>> Start COLLECTED MATERIAL
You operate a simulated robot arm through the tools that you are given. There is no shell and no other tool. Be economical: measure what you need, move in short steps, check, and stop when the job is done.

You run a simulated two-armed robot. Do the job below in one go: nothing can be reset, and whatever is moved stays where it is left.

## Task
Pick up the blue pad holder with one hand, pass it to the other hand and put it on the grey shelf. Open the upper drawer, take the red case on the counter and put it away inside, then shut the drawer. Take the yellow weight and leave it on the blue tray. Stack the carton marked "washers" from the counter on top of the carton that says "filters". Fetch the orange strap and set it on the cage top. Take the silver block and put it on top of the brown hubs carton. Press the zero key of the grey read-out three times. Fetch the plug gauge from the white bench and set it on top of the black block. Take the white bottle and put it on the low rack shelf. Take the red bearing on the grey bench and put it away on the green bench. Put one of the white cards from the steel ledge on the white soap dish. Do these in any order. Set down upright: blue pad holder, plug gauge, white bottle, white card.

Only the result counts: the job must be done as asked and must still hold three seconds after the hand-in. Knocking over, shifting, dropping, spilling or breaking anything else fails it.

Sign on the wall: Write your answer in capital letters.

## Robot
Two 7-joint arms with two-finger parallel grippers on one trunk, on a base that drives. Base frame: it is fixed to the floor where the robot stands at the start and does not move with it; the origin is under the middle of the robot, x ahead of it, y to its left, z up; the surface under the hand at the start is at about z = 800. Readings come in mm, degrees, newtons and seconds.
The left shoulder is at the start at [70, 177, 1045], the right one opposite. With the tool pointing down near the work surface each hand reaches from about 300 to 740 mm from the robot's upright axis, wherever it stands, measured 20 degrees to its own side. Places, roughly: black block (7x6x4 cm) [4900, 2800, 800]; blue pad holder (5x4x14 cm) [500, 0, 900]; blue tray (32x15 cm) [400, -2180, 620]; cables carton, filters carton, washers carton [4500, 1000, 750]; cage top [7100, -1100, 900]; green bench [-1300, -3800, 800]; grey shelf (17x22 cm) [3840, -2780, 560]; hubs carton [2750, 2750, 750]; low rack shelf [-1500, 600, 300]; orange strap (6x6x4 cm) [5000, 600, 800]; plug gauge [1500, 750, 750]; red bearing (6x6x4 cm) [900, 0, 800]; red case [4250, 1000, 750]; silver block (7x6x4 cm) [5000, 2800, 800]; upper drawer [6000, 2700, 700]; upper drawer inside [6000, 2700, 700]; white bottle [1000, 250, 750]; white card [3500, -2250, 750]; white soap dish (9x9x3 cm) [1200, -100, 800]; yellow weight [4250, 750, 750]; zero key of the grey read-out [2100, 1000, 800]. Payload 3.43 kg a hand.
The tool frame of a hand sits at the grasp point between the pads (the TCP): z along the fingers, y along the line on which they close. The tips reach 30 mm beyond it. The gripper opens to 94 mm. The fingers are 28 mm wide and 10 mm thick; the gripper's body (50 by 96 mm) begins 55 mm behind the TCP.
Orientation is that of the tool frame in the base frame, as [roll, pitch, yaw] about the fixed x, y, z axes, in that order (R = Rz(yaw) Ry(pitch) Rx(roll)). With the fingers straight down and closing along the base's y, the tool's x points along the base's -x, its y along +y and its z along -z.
>> End COLLECTED MATERIAL
● **AIM**
Review the material and copy each line in which the word "degrees" appears.

● **REPLY TO THE EXERCISE**
Two 7-joint arms with two-finger parallel grippers on one trunk, on a base that drives. Base frame: it is fixed to the floor where the robot stands at the start and does not move with it; the origin is under the middle of the robot, x ahead of it, y to its left, z up; the surface under the hand at the start is at about z = 800. Readings come in mm, degrees, newtons and seconds.
The left shoulder is at the start at [70, 177, 1045], the right one opposite. With the tool pointing down near the work surface each hand reaches from about 300 to 740 mm from the robot's upright axis, wherever it stands, measured 20 degrees to its own side. Places, roughly: black block (7x6x4 cm) [4900, 2800, 800]; blue pad holder (5x4x14 cm) [500, 0, 900]; blue tray (32x15 cm) [400, -2180, 620]; cables carton, filters carton, washers carton [4500, 1000, 750]; cage top [7100, -1100, 900]; green bench [-1300, -3800, 800]; grey shelf (17x22 cm) [3840, -2780, 560]; hubs carton [2750, 2750, 750]; low rack shelf [-1500, 600, 300]; orange strap (6x6x4 cm) [5000, 600, 800]; plug gauge [1500, 750, 750]; red bearing (6x6x4 cm) [900, 0, 800]; red case [4250, 1000, 750]; silver block (7x6x4 cm) [5000, 2800, 800]; upper drawer [6000, 2700, 700]; upper drawer inside [6000, 2700, 700]; white bottle [1000, 250, 750]; white card [3500, -2250, 750]; white soap dish (9x9x3 cm) [1200, -100, 800]; yellow weight [4250, 750, 750]; zero key of the grey read-out [2100, 1000, 800]. Payload 3.43 kg a hand.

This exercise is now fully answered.